Given a positive integer \(n\), your task is to construct a set of \(m\) distinct amazing numbers \(\{x_1, x_2, \cdots, x_m\}\) such that the product \(x_1 \times x_2 \times \cdots \times x_m\) is a divisor of \(n\). In other words, \(x_1 \times x_2 \times \cdots \times x_m\) must divide \(n\) exactly. The goal is to maximize \(m\), the number of amazing numbers in the set.

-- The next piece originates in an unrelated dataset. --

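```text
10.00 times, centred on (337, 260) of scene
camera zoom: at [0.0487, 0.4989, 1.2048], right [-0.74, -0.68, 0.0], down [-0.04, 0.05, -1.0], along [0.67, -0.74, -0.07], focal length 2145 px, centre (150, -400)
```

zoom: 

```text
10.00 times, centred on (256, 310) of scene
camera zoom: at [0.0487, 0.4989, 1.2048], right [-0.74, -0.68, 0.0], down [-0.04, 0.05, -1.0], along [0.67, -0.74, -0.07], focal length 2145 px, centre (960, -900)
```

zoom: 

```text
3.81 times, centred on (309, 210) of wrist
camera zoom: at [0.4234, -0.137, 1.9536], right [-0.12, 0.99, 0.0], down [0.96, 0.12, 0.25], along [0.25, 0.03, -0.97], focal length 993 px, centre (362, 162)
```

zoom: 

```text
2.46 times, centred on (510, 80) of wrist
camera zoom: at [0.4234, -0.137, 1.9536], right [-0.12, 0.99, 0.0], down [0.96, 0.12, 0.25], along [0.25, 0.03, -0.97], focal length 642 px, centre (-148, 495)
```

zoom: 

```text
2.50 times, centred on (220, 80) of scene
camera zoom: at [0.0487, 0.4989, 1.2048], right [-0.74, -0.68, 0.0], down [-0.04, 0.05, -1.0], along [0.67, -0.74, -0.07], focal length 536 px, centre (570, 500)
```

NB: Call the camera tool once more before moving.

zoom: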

Note: Each amazing number is of the form \(p^a\), where \(p\) is a prime and \(a \ge 1\). For each prime factor \(p\) that divides \(n\) with exponent \(e\), you can choose at most \(s\) amazing numbers based on \(p\), where \(s\) is the maximum integer satisfying \(\frac{s(s+1)}{2} \le e\). The final answer is the sum of such \(s\) across all prime factors of \(n\).

inputFormat

The input consists of a single line containing one positive integer \(n\) (\(1 \le n \le 10^{12}\)).

outputFormat

Output a single integer representing the maximum number of amazing numbers that can be selected such that their product is a divisor of \(n\).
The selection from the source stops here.